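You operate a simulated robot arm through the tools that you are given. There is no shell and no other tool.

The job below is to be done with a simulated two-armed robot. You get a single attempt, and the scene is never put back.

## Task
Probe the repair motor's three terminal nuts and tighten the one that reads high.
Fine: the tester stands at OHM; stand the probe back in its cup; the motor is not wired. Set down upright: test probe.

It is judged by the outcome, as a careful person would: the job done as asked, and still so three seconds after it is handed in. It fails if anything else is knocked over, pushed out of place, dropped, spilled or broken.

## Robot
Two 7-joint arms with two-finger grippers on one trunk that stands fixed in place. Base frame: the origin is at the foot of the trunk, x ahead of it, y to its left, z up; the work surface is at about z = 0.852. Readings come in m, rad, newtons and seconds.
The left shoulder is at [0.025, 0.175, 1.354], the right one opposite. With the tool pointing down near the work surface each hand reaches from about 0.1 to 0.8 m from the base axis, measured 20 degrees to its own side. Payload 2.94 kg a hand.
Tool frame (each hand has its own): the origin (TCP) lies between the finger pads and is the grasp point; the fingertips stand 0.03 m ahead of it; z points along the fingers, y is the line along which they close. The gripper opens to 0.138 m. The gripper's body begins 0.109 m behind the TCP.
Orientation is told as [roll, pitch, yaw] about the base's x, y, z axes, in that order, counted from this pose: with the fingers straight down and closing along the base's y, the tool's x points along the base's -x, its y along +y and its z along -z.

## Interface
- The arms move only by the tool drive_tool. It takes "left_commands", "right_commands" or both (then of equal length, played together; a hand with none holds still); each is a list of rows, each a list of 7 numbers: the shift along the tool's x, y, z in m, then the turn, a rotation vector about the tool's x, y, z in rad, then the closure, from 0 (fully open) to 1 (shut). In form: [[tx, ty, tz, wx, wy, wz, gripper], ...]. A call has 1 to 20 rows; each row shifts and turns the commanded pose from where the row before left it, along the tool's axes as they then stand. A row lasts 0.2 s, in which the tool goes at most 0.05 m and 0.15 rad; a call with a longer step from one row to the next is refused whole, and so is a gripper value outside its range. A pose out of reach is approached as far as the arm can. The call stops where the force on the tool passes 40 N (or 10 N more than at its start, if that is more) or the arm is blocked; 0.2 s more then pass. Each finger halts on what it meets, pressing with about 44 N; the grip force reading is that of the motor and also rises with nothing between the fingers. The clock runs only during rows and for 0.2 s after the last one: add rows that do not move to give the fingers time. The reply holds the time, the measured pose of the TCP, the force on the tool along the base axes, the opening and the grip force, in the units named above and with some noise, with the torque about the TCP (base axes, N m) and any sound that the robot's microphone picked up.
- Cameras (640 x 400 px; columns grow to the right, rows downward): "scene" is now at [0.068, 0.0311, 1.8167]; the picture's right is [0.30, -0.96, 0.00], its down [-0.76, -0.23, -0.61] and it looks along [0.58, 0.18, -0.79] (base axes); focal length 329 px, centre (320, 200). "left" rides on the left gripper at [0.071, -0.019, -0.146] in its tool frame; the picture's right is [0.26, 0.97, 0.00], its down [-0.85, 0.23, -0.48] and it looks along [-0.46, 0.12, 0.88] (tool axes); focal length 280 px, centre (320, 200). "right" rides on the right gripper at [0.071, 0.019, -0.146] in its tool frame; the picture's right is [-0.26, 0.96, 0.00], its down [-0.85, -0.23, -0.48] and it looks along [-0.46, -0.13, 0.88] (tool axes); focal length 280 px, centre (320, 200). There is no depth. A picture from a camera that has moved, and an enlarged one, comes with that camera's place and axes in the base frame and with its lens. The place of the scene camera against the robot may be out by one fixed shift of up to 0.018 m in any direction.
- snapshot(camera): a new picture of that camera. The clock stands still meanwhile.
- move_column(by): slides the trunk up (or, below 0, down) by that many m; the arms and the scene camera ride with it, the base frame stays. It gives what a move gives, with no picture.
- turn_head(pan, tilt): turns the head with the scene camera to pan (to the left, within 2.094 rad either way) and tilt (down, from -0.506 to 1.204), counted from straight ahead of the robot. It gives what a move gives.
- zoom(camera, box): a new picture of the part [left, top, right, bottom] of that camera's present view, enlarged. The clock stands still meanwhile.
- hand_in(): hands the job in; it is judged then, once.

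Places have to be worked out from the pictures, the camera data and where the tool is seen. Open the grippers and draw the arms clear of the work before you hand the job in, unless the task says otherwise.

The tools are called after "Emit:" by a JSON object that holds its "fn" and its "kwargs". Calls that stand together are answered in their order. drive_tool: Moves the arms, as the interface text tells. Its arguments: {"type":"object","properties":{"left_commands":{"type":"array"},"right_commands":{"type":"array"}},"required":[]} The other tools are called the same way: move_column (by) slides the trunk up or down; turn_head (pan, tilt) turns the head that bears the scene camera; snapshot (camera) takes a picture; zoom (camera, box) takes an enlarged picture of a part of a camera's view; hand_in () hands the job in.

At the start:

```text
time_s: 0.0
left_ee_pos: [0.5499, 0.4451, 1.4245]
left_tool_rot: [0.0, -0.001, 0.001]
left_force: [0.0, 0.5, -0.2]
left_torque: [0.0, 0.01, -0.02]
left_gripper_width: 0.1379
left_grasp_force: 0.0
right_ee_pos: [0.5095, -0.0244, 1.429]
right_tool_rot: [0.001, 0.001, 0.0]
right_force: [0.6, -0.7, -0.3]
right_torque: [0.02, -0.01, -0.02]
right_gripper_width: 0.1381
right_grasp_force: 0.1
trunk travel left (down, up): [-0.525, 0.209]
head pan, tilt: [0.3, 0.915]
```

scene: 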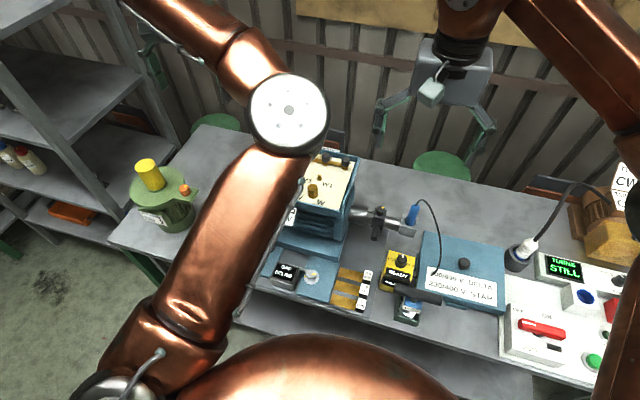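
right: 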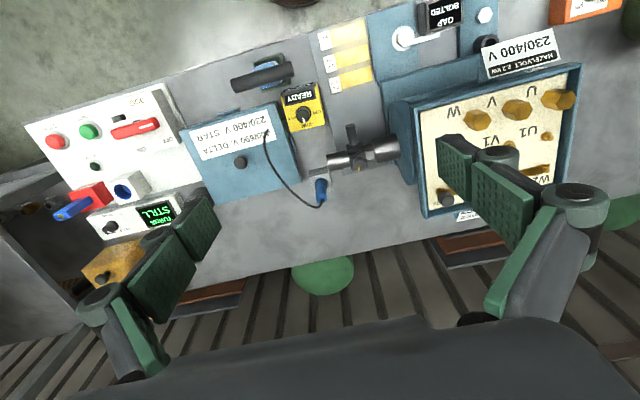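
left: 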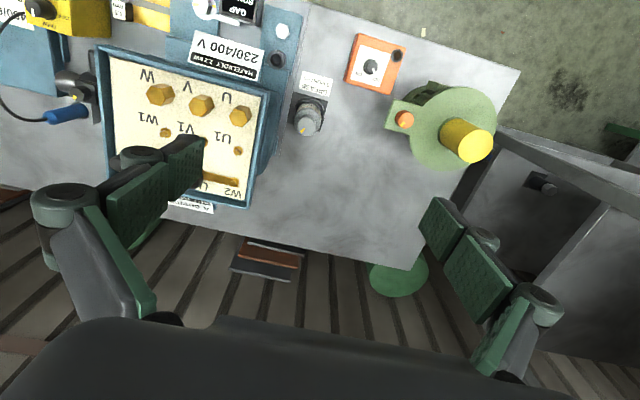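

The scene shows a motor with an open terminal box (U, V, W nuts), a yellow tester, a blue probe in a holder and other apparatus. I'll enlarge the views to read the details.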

○ ○ ○ ○

- _INSTRUCTIONS FOR THE TASK_:
Retype the whole listing exactly and leave the pictures out. Use JSON: a list with one string for each line that is not empty.

- _TASK RESULT_:
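[
  "You operate a simulated robot arm through the tools that you are given. There is no shell and no other tool.",
  "The job below is to be done with a simulated two-armed robot. You get a single attempt, and the scene is never put back.",
  "## Task",
  "Probe the repair motor's three terminal nuts and tighten the one that reads high.",
  "Fine: the tester stands at OHM; stand the probe back in its cup; the motor is not wired. Set down upright: test probe.",
  "It is judged by the outcome, as a careful person would: the job done as asked, and still so three seconds after it is handed in. It fails if anything else is knocked over, pushed out of place, dropped, spilled or broken.",
  "## Robot",
  "Two 7-joint arms with two-finger grippers on one trunk that stands fixed in place. Base frame: the origin is at the foot of the trunk, x ahead of it, y to its left, z up; the work surface is at about z = 0.852. Readings come in m, rad, newtons and seconds.",
  "The left shoulder is at [0.025, 0.175, 1.354], the right one opposite. With the tool pointing down near the work surface each hand reaches from about 0.1 to 0.8 m from the base axis, measured 20 degrees to its own side. Payload 2.94 kg a hand.",
  "Tool frame (each hand has its own): the origin (TCP) lies between the finger pads and is the grasp point; the fingertips stand 0.03 m ahead of it; z points along the fingers, y is the line along which they close. The gripper opens to 0.138 m. The gripper's body begins 0.109 m behind the TCP.",
  "Orientation is told as [roll, pitch, yaw] about the base's x, y, z axes, in that order, counted from this pose: with the fingers straight down and closing along the base's y, the tool's x points along the base's -x, its y along +y and its z along -z.",
  "## Interface",
  "- The arms move only by the tool drive_tool. It takes \"left_commands\", \"right_commands\" or both (then of equal length, played together; a hand with none holds still); each is a list of rows, each a list of 7 numbers: the shift along the tool's x, y, z in m, then the turn, a rotation vector about the tool's x, y, z in rad, then the closure, from 0 (fully open) to 1 (shut). In form: [[tx, ty, tz, wx, wy, wz, gripper], ...]. A call has 1 to 20 rows; each row shifts and turns the commanded pose from where the row before left it, along the tool's axes as they then stand. A row lasts 0.2 s, in which the tool goes at most 0.05 m and 0.15 rad; a call with a longer step from one row to the next is refused whole, and so is a gripper value outside its range. A pose out of reach is approached as far as the arm can. The call stops where the force on the tool passes 40 N (or 10 N more than at its start, if that is more) or the arm is blocked; 0.2 s more then pass. Each finger halts on what it meets, pressing with about 44 N; the grip force reading is that of the motor and also rises with nothing between the fingers. The clock runs only during rows and for 0.2 s after the last one: add rows that do not move to give the fingers time. The reply holds the time, the measured pose of the TCP, the force on the tool along the base axes, the opening and the grip force, in the units named above and with some noise, with the torque about the TCP (base axes, N m) and any sound that the robot's microphone picked up.",
  "- Cameras (640 x 400 px; columns grow to the right, rows downward): \"scene\" is now at [0.068, 0.0311, 1.8167]; the picture's right is [0.30, -0.96, 0.00], its down [-0.76, -0.23, -0.61] and it looks along [0.58, 0.18, -0.79] (base axes); focal length 329 px, centre (320, 200). \"left\" rides on the left gripper at [0.071, -0.019, -0.146] in its tool frame; the picture's right is [0.26, 0.97, 0.00], its down [-0.85, 0.23, -0.48] and it looks along [-0.46, 0.12, 0.88] (tool axes); focal length 280 px, centre (320, 200). \"right\" rides on the right gripper at [0.071, 0.019, -0.146] in its tool frame; the picture's right is [-0.26, 0.96, 0.00], its down [-0.85, -0.23, -0.48] and it looks along [-0.46, -0.13, 0.88] (tool axes); focal length 280 px, centre (320, 200). There is no depth. A picture from a camera that has moved, and an enlarged one, comes with that camera's place and axes in the base frame and with its lens. The place of the scene camera against the robot may be out by one fixed shift of up to 0.018 m in any direction.",
  "- snapshot(camera): a new picture of that camera. The clock stands still meanwhile.",
  "- move_column(by): slides the trunk up (or, below 0, down) by that many m; the arms and the scene camera ride with it, the base frame stays. It gives what a move gives, with no picture.",
  "- turn_head(pan, tilt): turns the head with the scene camera to pan (to the left, within 2.094 rad either way) and tilt (down, from -0.506 to 1.204), counted from straight ahead of the robot. It gives what a move gives.",
  "- zoom(camera, box): a new picture of the part [left, top, right, bottom] of that camera's present view, enlarged. The clock stands still meanwhile.",
  "- hand_in(): hands the job in; it is judged then, once.",
  "Places have to be worked out from the pictures, the camera data and where the tool is seen. Open the grippers and draw the arms clear of the work before you hand the job in, unless the task says otherwise.",
  "The tools are called after \"Emit:\" by a JSON object that holds its \"fn\" and its \"kwargs\". Calls that stand together are answered in their order. drive_tool: Moves the arms, as the interface text tells. Its arguments: {\"type\":\"object\",\"properties\":{\"left_commands\":{\"type\":\"array\"},\"right_commands\":{\"type\":\"array\"}},\"required\":[]} The other tools are called the same way: move_column (by) slides the trunk up or down; turn_head (pan, tilt) turns the head that bears the scene camera; snapshot (camera) takes a picture; zoom (camera, box) takes an enlarged picture of a part of a camera's view; hand_in () hands the job in.",
  "At the start:",
  "```text",
  "time_s: 0.0",
  "left_ee_pos: [0.5499, 0.4451, 1.4245]",
  "left_tool_rot: [0.0, -0.001, 0.001]",
  "left_force: [0.0, 0.5, -0.2]",
  "left_torque: [0.0, 0.01, -0.02]",
  "left_gripper_width: 0.1379",
  "left_grasp_force: 0.0",
  "right_ee_pos: [0.5095, -0.0244, 1.429]",
  "right_tool_rot: [0.001, 0.001, 0.0]",
  "right_force: [0.6, -0.7, -0.3]",
  "right_torque: [0.02, -0.01, -0.02]",
  "right_gripper_width: 0.1381",
  "right_grasp_force: 0.1",
  "trunk travel left (down, up): [-0.525, 0.209]",
  "head pan, tilt: [0.3, 0.915]",
  "```",
  "scene: ",
  "right: ",
  "left: ",
  "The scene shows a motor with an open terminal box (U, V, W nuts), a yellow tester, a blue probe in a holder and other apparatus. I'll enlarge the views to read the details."
]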